*Work to be completed*. Treat the line containing "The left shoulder" as the first line and the final line of the material below as the last; reproduce that range exactly. Return a JSON list in which every string is one line; blank lines are skipped.
★ ★ ★ ★ ★ ★ ★
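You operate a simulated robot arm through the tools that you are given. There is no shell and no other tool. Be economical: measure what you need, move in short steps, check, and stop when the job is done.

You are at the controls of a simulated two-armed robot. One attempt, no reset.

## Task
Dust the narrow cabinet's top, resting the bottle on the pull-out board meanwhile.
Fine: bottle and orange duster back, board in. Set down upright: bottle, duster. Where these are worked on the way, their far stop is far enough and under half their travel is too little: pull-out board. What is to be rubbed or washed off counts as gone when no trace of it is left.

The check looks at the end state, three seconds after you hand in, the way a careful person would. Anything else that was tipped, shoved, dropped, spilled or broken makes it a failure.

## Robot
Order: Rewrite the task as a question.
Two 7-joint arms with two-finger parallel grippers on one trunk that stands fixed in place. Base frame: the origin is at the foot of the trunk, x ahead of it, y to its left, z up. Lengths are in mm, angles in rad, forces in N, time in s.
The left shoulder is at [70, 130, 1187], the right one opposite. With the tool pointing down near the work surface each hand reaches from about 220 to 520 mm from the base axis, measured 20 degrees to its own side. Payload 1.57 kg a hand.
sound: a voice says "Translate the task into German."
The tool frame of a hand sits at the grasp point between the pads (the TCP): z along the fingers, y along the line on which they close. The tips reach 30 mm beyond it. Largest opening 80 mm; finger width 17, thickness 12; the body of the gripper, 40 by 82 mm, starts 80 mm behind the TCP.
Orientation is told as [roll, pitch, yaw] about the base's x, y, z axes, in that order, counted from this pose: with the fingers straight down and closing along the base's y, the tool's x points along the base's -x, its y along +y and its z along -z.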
★ ★ ★ ★ ★ ★ ★
*Solution below*.
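[
  "The left shoulder is at [70, 130, 1187], the right one opposite. With the tool pointing down near the work surface each hand reaches from about 220 to 520 mm from the base axis, measured 20 degrees to its own side. Payload 1.57 kg a hand.",
  "sound: a voice says \"Translate the task into German.\"",
  "The tool frame of a hand sits at the grasp point between the pads (the TCP): z along the fingers, y along the line on which they close. The tips reach 30 mm beyond it. Largest opening 80 mm; finger width 17, thickness 12; the body of the gripper, 40 by 82 mm, starts 80 mm behind the TCP.",
  "Orientation is told as [roll, pitch, yaw] about the base's x, y, z axes, in that order, counted from this pose: with the fingers straight down and closing along the base's y, the tool's x points along the base's -x, its y along +y and its z along -z."
]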